During his trip to India in November 2013, Cameron had said: “I've made a personal commitment to strengthening UK-India relations because I believe we can be one of the great partnerships of the 21st century. And I firmly believe that British Indians -who already bring so much to our country -can play a vital role forging this strong relationship. To date, I don't think we've made the most of all they have to offer so I've appointed Priti Patel as our diaspora champion.“
The cabinet has got another minister of South Asian origin: Sajid Javid, the son of a bus driver and former banker, has been made the new business secretary, replacing Vince Cable. He recently oversaw the installation of Mahatma Gandhi's statue at Parliament Square.
London mayor Boris Johnson has not been made a minister but will attend “po litical cabinet“ meetings. He will be the first to simultaneously serve in the cabinet and as the mayor of London since the local government position was created in 2000.

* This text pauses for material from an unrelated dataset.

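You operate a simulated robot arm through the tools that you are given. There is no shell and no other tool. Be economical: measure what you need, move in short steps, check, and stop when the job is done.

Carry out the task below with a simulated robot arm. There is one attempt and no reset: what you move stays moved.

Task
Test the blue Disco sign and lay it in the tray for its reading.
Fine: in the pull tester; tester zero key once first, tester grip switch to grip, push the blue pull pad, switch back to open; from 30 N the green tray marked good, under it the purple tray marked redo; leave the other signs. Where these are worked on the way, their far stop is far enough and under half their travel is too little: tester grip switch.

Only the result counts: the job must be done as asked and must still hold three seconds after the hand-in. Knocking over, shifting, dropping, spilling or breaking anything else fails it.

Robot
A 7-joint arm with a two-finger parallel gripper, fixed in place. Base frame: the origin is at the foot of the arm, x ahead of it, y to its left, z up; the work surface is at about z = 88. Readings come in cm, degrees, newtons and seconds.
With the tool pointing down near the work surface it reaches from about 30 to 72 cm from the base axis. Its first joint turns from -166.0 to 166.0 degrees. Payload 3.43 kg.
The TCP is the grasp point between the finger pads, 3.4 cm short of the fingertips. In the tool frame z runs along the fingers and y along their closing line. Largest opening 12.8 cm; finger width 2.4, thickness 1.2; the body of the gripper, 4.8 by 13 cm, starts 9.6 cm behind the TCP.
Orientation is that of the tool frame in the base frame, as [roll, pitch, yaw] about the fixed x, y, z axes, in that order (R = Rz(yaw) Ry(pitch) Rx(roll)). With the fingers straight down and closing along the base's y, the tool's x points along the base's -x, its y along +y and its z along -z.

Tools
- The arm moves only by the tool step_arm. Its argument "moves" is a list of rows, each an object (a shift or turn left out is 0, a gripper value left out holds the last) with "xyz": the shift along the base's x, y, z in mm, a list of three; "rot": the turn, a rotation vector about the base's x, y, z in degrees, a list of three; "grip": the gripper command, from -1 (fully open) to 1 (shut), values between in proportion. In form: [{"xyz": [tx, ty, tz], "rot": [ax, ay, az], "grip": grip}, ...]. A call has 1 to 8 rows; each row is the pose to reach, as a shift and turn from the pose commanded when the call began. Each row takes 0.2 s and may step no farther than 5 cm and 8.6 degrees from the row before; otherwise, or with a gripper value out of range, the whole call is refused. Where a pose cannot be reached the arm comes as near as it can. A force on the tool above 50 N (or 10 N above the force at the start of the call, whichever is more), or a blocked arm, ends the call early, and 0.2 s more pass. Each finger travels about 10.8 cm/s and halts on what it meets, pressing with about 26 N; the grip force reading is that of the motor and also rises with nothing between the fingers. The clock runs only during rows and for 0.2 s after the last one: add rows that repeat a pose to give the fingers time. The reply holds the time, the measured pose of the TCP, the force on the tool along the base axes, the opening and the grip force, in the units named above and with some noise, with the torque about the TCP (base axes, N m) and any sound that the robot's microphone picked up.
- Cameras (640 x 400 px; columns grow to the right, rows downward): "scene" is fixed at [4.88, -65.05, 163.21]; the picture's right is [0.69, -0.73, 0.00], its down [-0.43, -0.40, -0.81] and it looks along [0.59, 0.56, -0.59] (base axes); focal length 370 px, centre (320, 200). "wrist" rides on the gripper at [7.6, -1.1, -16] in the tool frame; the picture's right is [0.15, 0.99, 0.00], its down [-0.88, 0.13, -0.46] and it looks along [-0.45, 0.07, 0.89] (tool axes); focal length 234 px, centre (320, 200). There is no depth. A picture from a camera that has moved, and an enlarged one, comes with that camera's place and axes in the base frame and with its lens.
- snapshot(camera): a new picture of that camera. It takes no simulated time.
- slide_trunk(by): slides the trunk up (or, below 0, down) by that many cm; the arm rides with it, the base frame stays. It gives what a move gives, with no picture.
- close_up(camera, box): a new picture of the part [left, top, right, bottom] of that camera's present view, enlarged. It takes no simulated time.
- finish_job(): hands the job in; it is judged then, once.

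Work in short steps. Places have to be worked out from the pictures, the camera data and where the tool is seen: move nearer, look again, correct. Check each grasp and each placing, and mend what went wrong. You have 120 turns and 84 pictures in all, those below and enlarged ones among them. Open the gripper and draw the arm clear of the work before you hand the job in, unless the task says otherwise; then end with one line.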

“Boris Johnson will be attending my Political Cabinet,“ Cameron tweeted. “As promised, he will devote his attention to his final year as Mayor of London.“
David Miliband blames brother Ed for Labour's loss
David Miliband, former foreign secretary of Britain and known best in India for spending a night at the home of a Dalit family in Semra village of Uttar Pradesh along with Rahul Gandhi, has criticized his brother Ed's leadership of the Labour Party. Putting to rest speculation that he would return from New York to take up the vacant post of leader of the Labour Party, Miliband said his brother Ed lost the elections because voters “did not want what was being offered“. -Kounteya Sinha
Career highlights
Secret meetings with Israeli officials
PIO minister in UK faces sack over secret talks with Israelis, Nov 9, 2017: The Times of India
Britain's seniormost Indian-origin minister, Priti Patel, is facing a very serious prospect of losing her cabinet post after it emerged that she had two further meetings with Israeli officials that were not disclosed through the proper procedure.

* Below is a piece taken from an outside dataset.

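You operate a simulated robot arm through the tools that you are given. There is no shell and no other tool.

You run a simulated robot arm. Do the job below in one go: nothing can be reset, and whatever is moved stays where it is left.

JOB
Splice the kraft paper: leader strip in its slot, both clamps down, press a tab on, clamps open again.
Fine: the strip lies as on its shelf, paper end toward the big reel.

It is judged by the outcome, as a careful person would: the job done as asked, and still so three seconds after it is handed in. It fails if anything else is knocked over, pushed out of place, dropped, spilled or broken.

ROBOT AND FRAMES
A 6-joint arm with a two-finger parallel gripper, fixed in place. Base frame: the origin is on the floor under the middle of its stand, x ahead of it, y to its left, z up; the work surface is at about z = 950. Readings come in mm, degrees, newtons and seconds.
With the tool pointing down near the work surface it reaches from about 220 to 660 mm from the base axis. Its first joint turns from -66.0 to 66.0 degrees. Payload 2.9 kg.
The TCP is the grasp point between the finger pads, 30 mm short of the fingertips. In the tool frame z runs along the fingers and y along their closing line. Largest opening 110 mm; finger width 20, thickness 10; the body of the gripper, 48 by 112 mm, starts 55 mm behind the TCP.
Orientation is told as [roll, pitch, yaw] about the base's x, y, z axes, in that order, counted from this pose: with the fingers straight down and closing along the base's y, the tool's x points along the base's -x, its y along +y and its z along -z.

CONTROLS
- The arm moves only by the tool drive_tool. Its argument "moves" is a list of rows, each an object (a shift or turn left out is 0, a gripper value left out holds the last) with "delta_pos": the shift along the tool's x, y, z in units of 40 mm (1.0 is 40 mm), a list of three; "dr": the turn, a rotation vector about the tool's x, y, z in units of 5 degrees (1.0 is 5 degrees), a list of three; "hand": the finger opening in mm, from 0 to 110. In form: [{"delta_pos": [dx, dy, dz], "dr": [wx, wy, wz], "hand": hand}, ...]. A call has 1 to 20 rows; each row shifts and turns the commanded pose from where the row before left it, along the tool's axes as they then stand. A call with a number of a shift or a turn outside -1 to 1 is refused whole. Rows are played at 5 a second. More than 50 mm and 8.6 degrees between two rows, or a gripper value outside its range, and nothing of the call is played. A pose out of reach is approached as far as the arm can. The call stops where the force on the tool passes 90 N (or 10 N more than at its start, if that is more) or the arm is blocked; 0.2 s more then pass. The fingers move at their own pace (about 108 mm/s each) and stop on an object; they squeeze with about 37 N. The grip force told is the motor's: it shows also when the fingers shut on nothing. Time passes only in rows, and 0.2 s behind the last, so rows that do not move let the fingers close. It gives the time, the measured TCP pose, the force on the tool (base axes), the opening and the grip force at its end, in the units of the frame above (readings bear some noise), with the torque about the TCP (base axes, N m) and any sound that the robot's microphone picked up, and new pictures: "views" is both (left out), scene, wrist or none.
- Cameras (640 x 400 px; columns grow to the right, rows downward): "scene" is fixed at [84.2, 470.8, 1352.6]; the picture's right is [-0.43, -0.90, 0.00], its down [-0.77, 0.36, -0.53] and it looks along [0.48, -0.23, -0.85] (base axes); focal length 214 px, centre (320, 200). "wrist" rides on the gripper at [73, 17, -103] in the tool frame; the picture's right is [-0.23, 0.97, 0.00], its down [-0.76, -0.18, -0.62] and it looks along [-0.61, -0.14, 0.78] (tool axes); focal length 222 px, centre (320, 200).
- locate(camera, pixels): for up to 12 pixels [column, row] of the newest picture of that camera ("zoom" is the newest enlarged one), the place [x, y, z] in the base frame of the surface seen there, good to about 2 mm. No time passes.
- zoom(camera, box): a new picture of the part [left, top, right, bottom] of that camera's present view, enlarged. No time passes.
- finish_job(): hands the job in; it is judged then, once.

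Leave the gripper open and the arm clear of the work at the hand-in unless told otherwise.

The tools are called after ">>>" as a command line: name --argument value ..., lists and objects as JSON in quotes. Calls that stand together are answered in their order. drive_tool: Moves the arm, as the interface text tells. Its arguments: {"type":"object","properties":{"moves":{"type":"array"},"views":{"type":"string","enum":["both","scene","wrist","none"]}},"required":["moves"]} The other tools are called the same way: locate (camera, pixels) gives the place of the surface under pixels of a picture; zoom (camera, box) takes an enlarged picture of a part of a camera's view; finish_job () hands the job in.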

The international development minister, who was in Africa on an official visit to Uganda and Ethiopia, has had to abandon her tour and fly back to London on Wednesday “at the request of the PM“.
Downing Street, which has declined to comment further on the matter, had earlier said that PM Theresa May had accepted Patel's apology over a series of meetings while she was on a holiday in Israel in August, without reporting them to the foreign office.
But new revelations about her further meetings with Israeli officials following that visit have made her position within the Cabinet very precarious. It is understood Patel, 45, met Israel's public security minister, Gilad Erdan, in the UK Parliament complex in early September and an Israeli foreign ministry official, Yuval Rotem, in New York later that month. Ministers are required to tell the UK foreign office when they are conducting official business overseas, but it had emerged that British diplomats in Israel were not informed about any of Patel's meetings -which included a meeting with Israeli PM Benjamin Netanyahu and other political figures as well as charity organisations.
Opposition parties have been calling for Patel's resignation as the minister in charge of the department for international development (DfID) and the country's aid budget if it emerges that she breached the ministerial code of conduct.
Patel, the Conservative party MP for Witham in Essex, had issued an apology on Monday and attributed the unreported meetings to “enthusiasm“. “In hindsight, I can see how my enthusiasm to engage in this way could be mis-read, and how meetings were set up and reported in a way which did not accord with the usual procedures. I am sorry for this and I apologise for it,“ she said in a statement. Her conduct had already led Theresa May to direct her cabinet office to look into tightening the ministerial code of conduct to avoid any such incidents in the future.
Downing Street was also forced to deny that Patel's meetings in Israel had led to any change of political stance on the region after it emerged that in the wake of her visit in August, Patel had discussed potentially providing some of Britain's aid money to Israel's armed forces which run field hospitals in the Golan Heights area. Britain does not officially recognise Israeli occupation of the area and DfID was reportedly advised against any such move.